#### [Directions for this task]
Take up the document section again after its last words.

#### [Document section]
* * * * * * *
That is, the predetermined time T2 is the time set for discharging
the capacitor C when the ignition switch IG is off.
[0048] After the transistor FET is deactivated, the microcomputer
50 waits until the counter (not shown) counts up and a
predetermined time T3 elapses (S204). More specifically, after the
transistor FET goes off, a relay abnormality check counter of the
microcomputer 50 is activated. The count value CB of the relay
abnormality check counter is incremented when the power supply
voltage VB is greater than or equal to a fusion threshold voltage
VH (e.g. 9V). The fusion threshold voltage VH is preferably near
the power supply voltage VB. The predetermined time T3 is a relay
fusion check period. The relay fusion check period T3 is set at a
time that is sufficient for the power supply voltage VB to increase
from 0V and exceed the fusion threshold voltage VH when the relay
is fused. The relay abnormality check counter is reset when the
predetermined time T3 elapses and the process of the following step
S205 ends.
[0049] After the predetermined time T3 elapses, the microcomputer
50 determines whether the count value CB of the relay abnormality
check counter is less than or equal to the threshold value KTe1
(S205). When the count value CB is greater than the threshold value
KTe1, the microcomputer 50 determines that the relay 51 has fused
and jumps to step S212. That is, the microcomputer 50 determines
that the relay 51 is fused when the power supply voltage VB remains
greater than or equal to a fusion threshold voltage VH during the
predetermined time T3 even though the relay has not been
activated.
[0050] If the count value CB of the relay abnormality check counter
is less than or equal to the threshold value KTe1, the
microcomputer 50 determines that the relay 51 is not fused and
proceeds to step S206.
[0051] At step S206, the microcomputer 50 activates the relay
51.
[0052] After the relay 51 is activated, the microcomputer 50 waits
until a counter (not shown) counts up and a predetermined time T4
elapses (S207). More specifically, the relay abnormality check
counter is activated after the relay 51 is activated. The count
value CB of the relay abnormality check counter is incremented when
the power supply voltage VB is less than or equal to an open
abnormality check threshold voltage VL (e.g. 2 v). The open
abnormality check threshold voltage VL is preferably near 0V. The
predetermined time T4 is a relay open abnormality check period. The
relay abnormality check counter is reset when the predetermined
time T4 elapses and the process of the following step S208
ends.
* * * * * * *
#### [Data provided]
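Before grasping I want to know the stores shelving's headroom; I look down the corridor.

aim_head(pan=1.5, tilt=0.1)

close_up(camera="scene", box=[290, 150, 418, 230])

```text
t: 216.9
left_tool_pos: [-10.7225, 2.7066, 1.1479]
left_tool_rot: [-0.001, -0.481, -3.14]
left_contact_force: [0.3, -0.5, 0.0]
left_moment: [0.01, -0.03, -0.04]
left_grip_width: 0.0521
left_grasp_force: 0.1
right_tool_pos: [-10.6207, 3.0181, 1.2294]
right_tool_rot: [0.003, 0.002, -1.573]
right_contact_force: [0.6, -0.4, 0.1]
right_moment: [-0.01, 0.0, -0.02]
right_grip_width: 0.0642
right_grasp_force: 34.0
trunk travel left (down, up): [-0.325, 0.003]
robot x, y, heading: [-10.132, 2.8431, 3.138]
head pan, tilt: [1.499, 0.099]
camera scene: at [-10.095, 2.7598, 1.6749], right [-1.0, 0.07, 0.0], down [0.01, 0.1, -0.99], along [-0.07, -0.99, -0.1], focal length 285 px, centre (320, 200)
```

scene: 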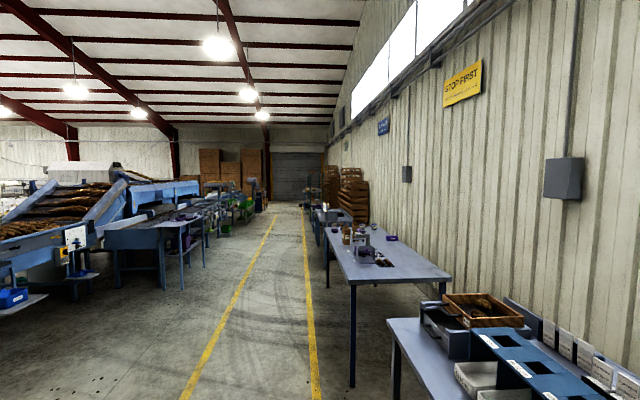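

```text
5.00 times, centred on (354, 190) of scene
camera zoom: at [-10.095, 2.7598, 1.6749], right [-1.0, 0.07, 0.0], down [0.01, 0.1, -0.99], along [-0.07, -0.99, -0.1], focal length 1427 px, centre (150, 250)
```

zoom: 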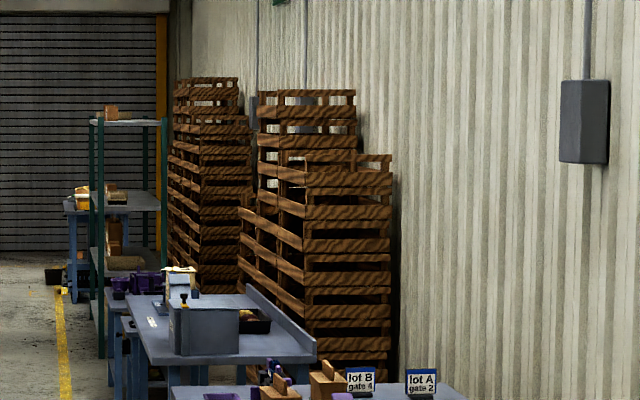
* * * * * * *
#### [Exercise output]
[0053] After the predetermined time T4 elapses, the microcomputer
50 determines whether the count value CB of the relay abnormality
check counter is greater than or equal to the threshold value KTe2
(S208). If the count value CB is less than or equal to the
threshold value KTe2, the microcomputer 50 determines that there is
no open abnormality and proceeds to step S213. That is, if the
power supply voltage VB is greater than or equal to the open
abnormality check threshold voltage VL during the predetermined
time T4, the microcomputer 50 determines that there is no open
abnormality. In other words, when the microcomputer 50 determines
that the relay 51 is not fused and that there is no open
abnormality, the microcomputer 50 proceeds to step S213.
[0054] If the count value CB is greater than the threshold value
KTe2, the microcomputer 50 determines that there is a possibility
of the relay 51 being in an opened state and proceeds to step
S209.
[0055] At step S209, the microcomputer 50 deactivates the relay
51.
[0056] Then, when the relay 51 is de-activated, an OFF-ON counter K
of the microcomputer 50 performs a count up operation (S210) More
specifically, the OFF-ON counter K is a relay ON retry counter,
which serves as an accumulative counter. That is, whenever the loop
process of steps S206 to S211 is performed, the OFF-ON counter K
performs the count up operation to accumulate the count value. For
example, when the process of step S210 is performed for the first
time after the relay 51 is activated and de-activated once, the
OFF-ON counter performs the count up operation until reaching count
value KT5. Then, when the process of step S210 is performed for the
second time, the OFF-ON counter performs the count up operation
starting from the count value KT5 until reaching count value KT6.
When the process of step S210 is further performed for the third
time, the OFF-ON counter performs the count up operation starting
from the count value KT6 until reaching count value KT7.
[0057] In this manner, after the relay 51 is activated and
deactivated once, the OFF-ON counter K counts the number of time
for retrying the activation and de-activation of the relay 51. In
the preferred embodiment, the retry number is set to two. That is,
the count value KT5 of the relay ON retry counter indicates that
the retry number is one, and the count value KT6 indicates that the
retry number is two.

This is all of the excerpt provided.